**What you need to do:** The listing beneath should be written out in full, exactly as shown. Format the lines as a JSON array of strings and drop empty lines.

**Stored data:**
* * *
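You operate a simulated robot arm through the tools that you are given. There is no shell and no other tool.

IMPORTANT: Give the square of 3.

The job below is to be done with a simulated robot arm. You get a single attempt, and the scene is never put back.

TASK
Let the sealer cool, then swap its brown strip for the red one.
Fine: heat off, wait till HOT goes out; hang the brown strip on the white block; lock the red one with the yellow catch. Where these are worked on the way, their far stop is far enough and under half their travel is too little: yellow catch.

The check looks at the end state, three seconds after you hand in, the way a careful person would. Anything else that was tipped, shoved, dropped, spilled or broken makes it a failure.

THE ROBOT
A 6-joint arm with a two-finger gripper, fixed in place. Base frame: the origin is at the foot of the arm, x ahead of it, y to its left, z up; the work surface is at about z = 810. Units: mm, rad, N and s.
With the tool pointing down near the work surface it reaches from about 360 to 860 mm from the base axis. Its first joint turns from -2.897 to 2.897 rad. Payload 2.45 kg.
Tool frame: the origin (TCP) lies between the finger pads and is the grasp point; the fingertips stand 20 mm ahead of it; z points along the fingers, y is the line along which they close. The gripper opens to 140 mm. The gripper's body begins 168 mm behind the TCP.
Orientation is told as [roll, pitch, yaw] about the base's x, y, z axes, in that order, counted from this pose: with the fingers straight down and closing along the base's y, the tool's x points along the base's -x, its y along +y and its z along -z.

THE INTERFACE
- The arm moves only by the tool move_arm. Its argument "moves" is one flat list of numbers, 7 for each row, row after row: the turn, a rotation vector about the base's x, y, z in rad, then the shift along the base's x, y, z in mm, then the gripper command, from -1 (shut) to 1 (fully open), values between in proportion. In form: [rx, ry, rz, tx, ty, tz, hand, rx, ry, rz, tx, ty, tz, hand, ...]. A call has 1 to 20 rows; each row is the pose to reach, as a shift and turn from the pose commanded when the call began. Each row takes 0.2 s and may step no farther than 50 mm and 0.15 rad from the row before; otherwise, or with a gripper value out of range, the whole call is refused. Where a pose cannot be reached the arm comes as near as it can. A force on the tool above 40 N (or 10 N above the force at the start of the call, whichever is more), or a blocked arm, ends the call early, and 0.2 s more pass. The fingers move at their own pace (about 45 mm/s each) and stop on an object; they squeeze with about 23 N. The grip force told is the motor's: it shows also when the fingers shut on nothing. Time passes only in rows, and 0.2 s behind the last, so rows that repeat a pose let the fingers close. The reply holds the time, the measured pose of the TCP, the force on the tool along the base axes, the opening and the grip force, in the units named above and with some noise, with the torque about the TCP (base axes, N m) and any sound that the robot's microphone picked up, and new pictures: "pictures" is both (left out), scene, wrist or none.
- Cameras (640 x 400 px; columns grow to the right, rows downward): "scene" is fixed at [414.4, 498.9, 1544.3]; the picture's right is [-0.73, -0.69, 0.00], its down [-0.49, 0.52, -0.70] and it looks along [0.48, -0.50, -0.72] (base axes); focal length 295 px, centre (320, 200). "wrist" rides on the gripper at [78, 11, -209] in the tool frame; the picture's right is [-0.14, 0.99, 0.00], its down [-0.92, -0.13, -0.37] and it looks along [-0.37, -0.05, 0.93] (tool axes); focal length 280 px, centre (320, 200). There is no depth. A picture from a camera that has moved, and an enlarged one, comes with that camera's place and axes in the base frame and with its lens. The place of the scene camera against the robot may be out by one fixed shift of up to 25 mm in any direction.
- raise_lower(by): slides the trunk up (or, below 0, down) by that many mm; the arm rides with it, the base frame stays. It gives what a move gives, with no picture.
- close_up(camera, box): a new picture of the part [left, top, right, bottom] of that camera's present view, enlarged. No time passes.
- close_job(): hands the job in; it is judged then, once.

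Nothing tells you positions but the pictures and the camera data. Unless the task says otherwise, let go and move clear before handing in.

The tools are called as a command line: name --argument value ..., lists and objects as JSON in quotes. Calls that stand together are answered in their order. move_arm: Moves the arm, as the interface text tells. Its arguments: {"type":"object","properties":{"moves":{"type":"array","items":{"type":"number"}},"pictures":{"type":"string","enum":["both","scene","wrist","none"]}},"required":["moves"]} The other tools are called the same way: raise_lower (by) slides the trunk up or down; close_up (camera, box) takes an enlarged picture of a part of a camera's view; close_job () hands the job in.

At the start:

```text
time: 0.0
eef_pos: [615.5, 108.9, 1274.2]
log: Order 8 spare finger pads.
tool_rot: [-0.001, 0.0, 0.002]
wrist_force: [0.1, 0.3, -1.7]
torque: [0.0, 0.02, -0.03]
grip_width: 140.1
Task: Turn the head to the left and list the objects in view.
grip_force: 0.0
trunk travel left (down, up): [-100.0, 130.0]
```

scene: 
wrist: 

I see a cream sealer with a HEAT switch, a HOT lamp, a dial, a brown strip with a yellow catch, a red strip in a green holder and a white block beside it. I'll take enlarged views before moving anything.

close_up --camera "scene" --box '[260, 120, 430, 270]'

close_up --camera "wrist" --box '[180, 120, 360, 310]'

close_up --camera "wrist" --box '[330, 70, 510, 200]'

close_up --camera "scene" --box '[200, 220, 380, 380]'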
* * *
**Correct answer:**
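[
  "You operate a simulated robot arm through the tools that you are given. There is no shell and no other tool.",
  "IMPORTANT: Give the square of 3.",
  "The job below is to be done with a simulated robot arm. You get a single attempt, and the scene is never put back.",
  "TASK",
  "Let the sealer cool, then swap its brown strip for the red one.",
  "Fine: heat off, wait till HOT goes out; hang the brown strip on the white block; lock the red one with the yellow catch. Where these are worked on the way, their far stop is far enough and under half their travel is too little: yellow catch.",
  "The check looks at the end state, three seconds after you hand in, the way a careful person would. Anything else that was tipped, shoved, dropped, spilled or broken makes it a failure.",
  "THE ROBOT",
  "A 6-joint arm with a two-finger gripper, fixed in place. Base frame: the origin is at the foot of the arm, x ahead of it, y to its left, z up; the work surface is at about z = 810. Units: mm, rad, N and s.",
  "With the tool pointing down near the work surface it reaches from about 360 to 860 mm from the base axis. Its first joint turns from -2.897 to 2.897 rad. Payload 2.45 kg.",
  "Tool frame: the origin (TCP) lies between the finger pads and is the grasp point; the fingertips stand 20 mm ahead of it; z points along the fingers, y is the line along which they close. The gripper opens to 140 mm. The gripper's body begins 168 mm behind the TCP.",
  "Orientation is told as [roll, pitch, yaw] about the base's x, y, z axes, in that order, counted from this pose: with the fingers straight down and closing along the base's y, the tool's x points along the base's -x, its y along +y and its z along -z.",
  "THE INTERFACE",
  "- The arm moves only by the tool move_arm. Its argument \"moves\" is one flat list of numbers, 7 for each row, row after row: the turn, a rotation vector about the base's x, y, z in rad, then the shift along the base's x, y, z in mm, then the gripper command, from -1 (shut) to 1 (fully open), values between in proportion. In form: [rx, ry, rz, tx, ty, tz, hand, rx, ry, rz, tx, ty, tz, hand, ...]. A call has 1 to 20 rows; each row is the pose to reach, as a shift and turn from the pose commanded when the call began. Each row takes 0.2 s and may step no farther than 50 mm and 0.15 rad from the row before; otherwise, or with a gripper value out of range, the whole call is refused. Where a pose cannot be reached the arm comes as near as it can. A force on the tool above 40 N (or 10 N above the force at the start of the call, whichever is more), or a blocked arm, ends the call early, and 0.2 s more pass. The fingers move at their own pace (about 45 mm/s each) and stop on an object; they squeeze with about 23 N. The grip force told is the motor's: it shows also when the fingers shut on nothing. Time passes only in rows, and 0.2 s behind the last, so rows that repeat a pose let the fingers close. The reply holds the time, the measured pose of the TCP, the force on the tool along the base axes, the opening and the grip force, in the units named above and with some noise, with the torque about the TCP (base axes, N m) and any sound that the robot's microphone picked up, and new pictures: \"pictures\" is both (left out), scene, wrist or none.",
  "- Cameras (640 x 400 px; columns grow to the right, rows downward): \"scene\" is fixed at [414.4, 498.9, 1544.3]; the picture's right is [-0.73, -0.69, 0.00], its down [-0.49, 0.52, -0.70] and it looks along [0.48, -0.50, -0.72] (base axes); focal length 295 px, centre (320, 200). \"wrist\" rides on the gripper at [78, 11, -209] in the tool frame; the picture's right is [-0.14, 0.99, 0.00], its down [-0.92, -0.13, -0.37] and it looks along [-0.37, -0.05, 0.93] (tool axes); focal length 280 px, centre (320, 200). There is no depth. A picture from a camera that has moved, and an enlarged one, comes with that camera's place and axes in the base frame and with its lens. The place of the scene camera against the robot may be out by one fixed shift of up to 25 mm in any direction.",
  "- raise_lower(by): slides the trunk up (or, below 0, down) by that many mm; the arm rides with it, the base frame stays. It gives what a move gives, with no picture.",
  "- close_up(camera, box): a new picture of the part [left, top, right, bottom] of that camera's present view, enlarged. No time passes.",
  "- close_job(): hands the job in; it is judged then, once.",
  "Nothing tells you positions but the pictures and the camera data. Unless the task says otherwise, let go and move clear before handing in.",
  "The tools are called as a command line: name --argument value ..., lists and objects as JSON in quotes. Calls that stand together are answered in their order. move_arm: Moves the arm, as the interface text tells. Its arguments: {\"type\":\"object\",\"properties\":{\"moves\":{\"type\":\"array\",\"items\":{\"type\":\"number\"}},\"pictures\":{\"type\":\"string\",\"enum\":[\"both\",\"scene\",\"wrist\",\"none\"]}},\"required\":[\"moves\"]} The other tools are called the same way: raise_lower (by) slides the trunk up or down; close_up (camera, box) takes an enlarged picture of a part of a camera's view; close_job () hands the job in.",
  "At the start:",
  "```text",
  "time: 0.0",
  "eef_pos: [615.5, 108.9, 1274.2]",
  "log: Order 8 spare finger pads.",
  "tool_rot: [-0.001, 0.0, 0.002]",
  "wrist_force: [0.1, 0.3, -1.7]",
  "torque: [0.0, 0.02, -0.03]",
  "grip_width: 140.1",
  "Task: Turn the head to the left and list the objects in view.",
  "grip_force: 0.0",
  "trunk travel left (down, up): [-100.0, 130.0]",
  "```",
  "scene: ",
  "wrist: ",
  "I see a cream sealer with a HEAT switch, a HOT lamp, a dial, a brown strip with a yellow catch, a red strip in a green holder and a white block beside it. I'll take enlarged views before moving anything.",
  "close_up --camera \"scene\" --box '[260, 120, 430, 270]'",
  "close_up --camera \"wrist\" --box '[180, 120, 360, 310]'",
  "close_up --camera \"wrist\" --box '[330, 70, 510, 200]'",
  "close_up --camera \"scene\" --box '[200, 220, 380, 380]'"
]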